— begin Available data —

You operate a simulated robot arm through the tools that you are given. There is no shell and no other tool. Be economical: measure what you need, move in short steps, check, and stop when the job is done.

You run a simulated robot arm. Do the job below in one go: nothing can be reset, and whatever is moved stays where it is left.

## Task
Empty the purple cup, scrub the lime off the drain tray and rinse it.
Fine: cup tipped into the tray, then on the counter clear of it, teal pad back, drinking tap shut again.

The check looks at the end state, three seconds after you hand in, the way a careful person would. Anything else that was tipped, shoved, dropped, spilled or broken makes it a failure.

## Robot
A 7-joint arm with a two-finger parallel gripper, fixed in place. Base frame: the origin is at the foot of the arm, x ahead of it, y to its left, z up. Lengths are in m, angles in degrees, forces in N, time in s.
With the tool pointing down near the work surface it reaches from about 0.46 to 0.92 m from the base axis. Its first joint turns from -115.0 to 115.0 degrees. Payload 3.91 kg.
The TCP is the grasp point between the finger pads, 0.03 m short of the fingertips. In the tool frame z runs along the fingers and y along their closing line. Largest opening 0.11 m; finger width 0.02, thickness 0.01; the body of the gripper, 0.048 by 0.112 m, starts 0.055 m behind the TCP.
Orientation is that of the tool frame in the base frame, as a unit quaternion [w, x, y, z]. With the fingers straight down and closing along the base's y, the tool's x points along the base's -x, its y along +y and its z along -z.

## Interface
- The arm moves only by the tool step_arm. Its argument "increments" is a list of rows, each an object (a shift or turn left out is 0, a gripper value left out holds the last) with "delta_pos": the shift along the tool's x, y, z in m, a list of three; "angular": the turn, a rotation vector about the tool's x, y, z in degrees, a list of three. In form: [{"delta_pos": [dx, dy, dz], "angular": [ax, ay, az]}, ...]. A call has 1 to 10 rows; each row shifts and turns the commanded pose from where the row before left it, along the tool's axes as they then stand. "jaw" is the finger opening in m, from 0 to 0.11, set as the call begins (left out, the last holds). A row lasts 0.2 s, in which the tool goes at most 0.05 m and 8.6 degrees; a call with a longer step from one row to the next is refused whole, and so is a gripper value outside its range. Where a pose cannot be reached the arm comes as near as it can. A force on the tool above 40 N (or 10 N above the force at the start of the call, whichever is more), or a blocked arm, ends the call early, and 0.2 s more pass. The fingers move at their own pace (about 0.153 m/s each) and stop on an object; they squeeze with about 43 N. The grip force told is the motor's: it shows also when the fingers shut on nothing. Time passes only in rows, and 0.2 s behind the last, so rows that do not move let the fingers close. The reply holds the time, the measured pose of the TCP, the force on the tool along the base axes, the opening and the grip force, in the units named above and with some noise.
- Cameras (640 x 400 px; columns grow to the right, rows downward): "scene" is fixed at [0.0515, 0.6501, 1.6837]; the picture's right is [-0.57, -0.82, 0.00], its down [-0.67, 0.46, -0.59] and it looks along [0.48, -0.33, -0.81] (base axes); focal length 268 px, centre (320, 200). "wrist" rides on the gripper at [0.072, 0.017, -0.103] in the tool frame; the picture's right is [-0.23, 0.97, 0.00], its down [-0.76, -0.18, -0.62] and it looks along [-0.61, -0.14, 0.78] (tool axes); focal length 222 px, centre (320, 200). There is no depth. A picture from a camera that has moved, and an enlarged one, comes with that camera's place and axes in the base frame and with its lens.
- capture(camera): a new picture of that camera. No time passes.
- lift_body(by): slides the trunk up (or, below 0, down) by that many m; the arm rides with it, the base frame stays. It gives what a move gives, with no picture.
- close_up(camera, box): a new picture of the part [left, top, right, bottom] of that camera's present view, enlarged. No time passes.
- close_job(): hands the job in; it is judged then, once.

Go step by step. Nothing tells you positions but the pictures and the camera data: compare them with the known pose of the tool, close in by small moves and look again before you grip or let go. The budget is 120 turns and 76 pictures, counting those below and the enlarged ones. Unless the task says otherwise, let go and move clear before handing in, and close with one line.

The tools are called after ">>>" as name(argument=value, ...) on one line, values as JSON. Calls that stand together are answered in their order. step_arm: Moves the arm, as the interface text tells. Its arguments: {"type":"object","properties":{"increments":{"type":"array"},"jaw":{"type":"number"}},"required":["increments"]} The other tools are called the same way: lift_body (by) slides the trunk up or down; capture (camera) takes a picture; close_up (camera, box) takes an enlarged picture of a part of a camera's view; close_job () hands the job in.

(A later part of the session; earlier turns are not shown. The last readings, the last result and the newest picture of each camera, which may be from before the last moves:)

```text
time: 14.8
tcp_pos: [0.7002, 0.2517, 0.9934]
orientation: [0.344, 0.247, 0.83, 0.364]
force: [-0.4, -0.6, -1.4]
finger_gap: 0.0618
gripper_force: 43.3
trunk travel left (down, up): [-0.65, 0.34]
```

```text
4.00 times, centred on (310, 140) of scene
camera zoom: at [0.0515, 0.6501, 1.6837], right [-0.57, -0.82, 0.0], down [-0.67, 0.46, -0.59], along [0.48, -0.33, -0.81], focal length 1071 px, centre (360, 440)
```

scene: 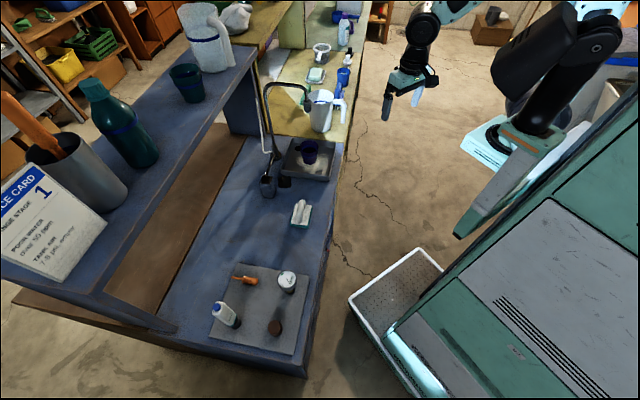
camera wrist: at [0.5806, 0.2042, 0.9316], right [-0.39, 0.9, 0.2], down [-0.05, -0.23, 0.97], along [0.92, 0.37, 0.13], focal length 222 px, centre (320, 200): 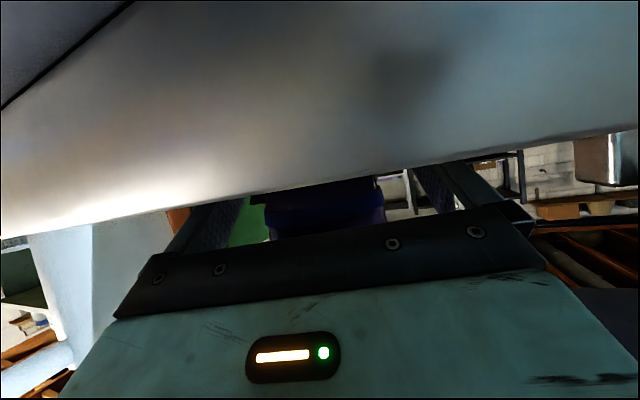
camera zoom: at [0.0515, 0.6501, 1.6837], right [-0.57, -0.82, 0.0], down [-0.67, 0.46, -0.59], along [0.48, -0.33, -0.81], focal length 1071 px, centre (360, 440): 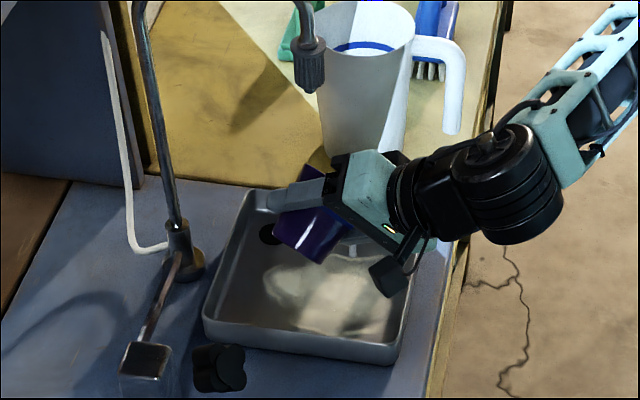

— end Available data —

## Prompt
Your output must be the lines of the material above, from the first through the line that contains "A 7-joint arm", copied exactly. Include both endpoints and nothing else.

## Written response
You operate a simulated robot arm through the tools that you are given. There is no shell and no other tool. Be economical: measure what you need, move in short steps, check, and stop when the job is done.

You run a simulated robot arm. Do the job below in one go: nothing can be reset, and whatever is moved stays where it is left.

## Task
Empty the purple cup, scrub the lime off the drain tray and rinse it.
Fine: cup tipped into the tray, then on the counter clear of it, teal pad back, drinking tap shut again.

The check looks at the end state, three seconds after you hand in, the way a careful person would. Anything else that was tipped, shoved, dropped, spilled or broken makes it a failure.

## Robot
A 7-joint arm with a two-finger parallel gripper, fixed in place. Base frame: the origin is at the foot of the arm, x ahead of it, y to its left, z up. Lengths are in m, angles in degrees, forces in N, time in s.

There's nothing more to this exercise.